Before you can implement any data governance
you need to understand what data your organisation has.

Library bookshelves curving off into the distance
Photo by Susan Q Yin on Unsplash

Understanding what data you have can be a tricky task when you’ve been collecting it for years. The people who designed the systems are perhaps no longer with the company and design documents are patchy at best. It’s like being given control of a library, but without any index to know what’s there.

This is when you need something to automatically scan and classify each item.

Purview

Microsoft’s data governance portal, Purview, comes with several components to help discover and catalogue your enterprise data. Amongst them is a classification engine that uses a combination of RegEx and Bloom Filters to automatically detect certain types of data.

Whilst we can imagine that there must be a standard pattern to phone numbers and that there must be a finite list of country names to check against (if only we could remember them all). Microsoft has already done much of the hard work for us by providing a set of rules that we can use to scan our data, covering the likes of banking numbers and passport number formats from around the world.

Scan Rule Set

Depending on the rate of change in your data you might want to schedule monthly scans to check for new data types to be classified. In practice, we can be confident that many of these classifications are highly unlikely to be in our data, and therefore we don’t want to waste compute power (and associated cost) continually scanning for them all unnecessarily.

We are therefore able to configure a scan to use just the set of rules which we expect might be in the data, to find all the locations where they are stored.

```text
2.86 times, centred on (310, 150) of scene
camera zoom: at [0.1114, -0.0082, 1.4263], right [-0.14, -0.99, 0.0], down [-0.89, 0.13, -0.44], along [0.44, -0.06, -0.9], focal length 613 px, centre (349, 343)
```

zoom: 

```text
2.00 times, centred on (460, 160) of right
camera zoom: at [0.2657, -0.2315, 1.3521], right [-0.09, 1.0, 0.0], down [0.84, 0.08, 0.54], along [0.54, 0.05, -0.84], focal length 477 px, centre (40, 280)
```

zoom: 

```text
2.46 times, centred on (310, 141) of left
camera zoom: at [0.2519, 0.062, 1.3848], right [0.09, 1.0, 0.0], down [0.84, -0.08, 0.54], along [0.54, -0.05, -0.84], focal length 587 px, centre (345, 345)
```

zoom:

Multi select list to configure which classification rules are to be used
Configuring a scan rule set in Purview

Compatible Data Sources

Like any index or data catalogue, Purview doesn’t store a copy of the data, just meta-data describing the datasets and their attributes. This means that the process of classification (looking for patterns in the data) must take place at the source.

Because of this, the ability to classify the data depends on the data source. Not every source is capable of running the classifications, and some are still on the Microsoft development road map: check here. As you might expect there is a lot of support for Azure data services with the other names following on.

Check your data sources are supported for the capabilities you wish to use.

Missing from the list

Once you start looking through the system classifications you’ll realise data items with strong international agreed definitions (like passports and bank accounts) have the greatest support. Some really obvious ones are missing (lack of U.K. Postcode surprised me), but Purview is still in its infancy so expect these on the roadmap.

Even if Purview did have classification rules for all standards in every country you are still likely to have requirements for organisational identifiers that will never be supported by Microsoft. To handle this there is an option for creating custom classifications, I’ll look at that in my next blog.

Only the start of the Journey

Any automatic indexing system can only do so much for you, it will highlight probable data classifications, but without context. Are those postcodes related to customer addresses or store locations, the former is personally identifiable and therefore confidential, whilst the latter should be shared as widely as possible.

This means manual effort will be required to interpret the results and build a dictionary of organisational data. This should inform users what data is held where and who is responsible for maintaining and controlling it.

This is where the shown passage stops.